On 2016-04-07 13:20, Stefan Winter wrote:
Hi,

Having seen all the issues recently appearing on here regarding SHA1
certificates not being supported I was prompted to check the root
certificate that I use on my radius server here for our eduroam
install and to my horror I found that it is a SHA1 certificate.
It’s a self-signed certificate, and we use eduroamCAT to deploy it
to the client devices.

 

Am I likely to hit the sunsetting issues with this certificate being
used to secure radius connections with this certificate?

You might be lucky, depending on what you meant with "self-signed".
Is the CA cert a distinct object, signing exactly one actual server
certificate? That would be a private CA, and then you'd hit problems
if the signature on your *server* certificate is SHA-1. You can
probably escape the problems by signing the server cert using SHA-256.
It does not matter that the root CA's signature on itself is still
SHA-1.

If you actually use only one certificate - i.e. the CA *is* the
certificate you send during EAP exchanges, then you are likely to not

But that would clash with the suggestion for the server certificate to sport basicConstraints = critical,CA:FALSE (per https://wiki.geant.org/display/H2eduroam/EAP+Server+Certificate+considerations). Right?
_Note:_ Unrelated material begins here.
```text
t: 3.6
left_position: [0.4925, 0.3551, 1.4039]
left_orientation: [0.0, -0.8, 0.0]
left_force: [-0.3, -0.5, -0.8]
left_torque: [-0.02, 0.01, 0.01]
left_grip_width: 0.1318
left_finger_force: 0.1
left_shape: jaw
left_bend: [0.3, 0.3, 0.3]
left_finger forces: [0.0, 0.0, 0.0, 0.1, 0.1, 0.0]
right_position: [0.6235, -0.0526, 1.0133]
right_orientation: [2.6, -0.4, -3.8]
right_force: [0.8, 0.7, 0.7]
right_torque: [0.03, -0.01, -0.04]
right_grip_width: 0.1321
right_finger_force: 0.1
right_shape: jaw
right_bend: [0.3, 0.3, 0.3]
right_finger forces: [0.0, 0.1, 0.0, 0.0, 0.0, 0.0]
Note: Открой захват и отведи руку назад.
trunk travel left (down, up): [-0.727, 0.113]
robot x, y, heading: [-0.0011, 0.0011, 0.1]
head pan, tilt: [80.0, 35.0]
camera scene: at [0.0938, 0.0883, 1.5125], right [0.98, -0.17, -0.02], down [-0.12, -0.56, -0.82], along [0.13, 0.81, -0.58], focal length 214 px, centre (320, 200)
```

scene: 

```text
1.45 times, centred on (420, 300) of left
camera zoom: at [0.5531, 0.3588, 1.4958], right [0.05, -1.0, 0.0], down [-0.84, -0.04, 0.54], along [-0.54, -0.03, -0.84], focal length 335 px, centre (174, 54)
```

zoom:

hit a problem at all, because of the same reason: the self-signature
on a root is not subject to the sunsetting. With this kind of setup,
you will however start to see a rollover problem when the cert
expires, which it will at some point.

Some people find it confusing that the root itself is not subject to
the same signature validation rules. But that's because the signature
there has no value: it's self-asserted - the CA signs itself ("I trust
me"). It can do that in any format it likes, but since it is a
self-assertion it does not contribute to any trust relationship.

 I see in the cat admin interface that I can add a second
certificate to the deployment options. Will that do as it seems and
add a second certificate to the setup meaning I can phase out the
old certificate over time without having to ask approximately 5000
users to resetup their devices? Is installing two certificates
likely to cause any issues with particular devices?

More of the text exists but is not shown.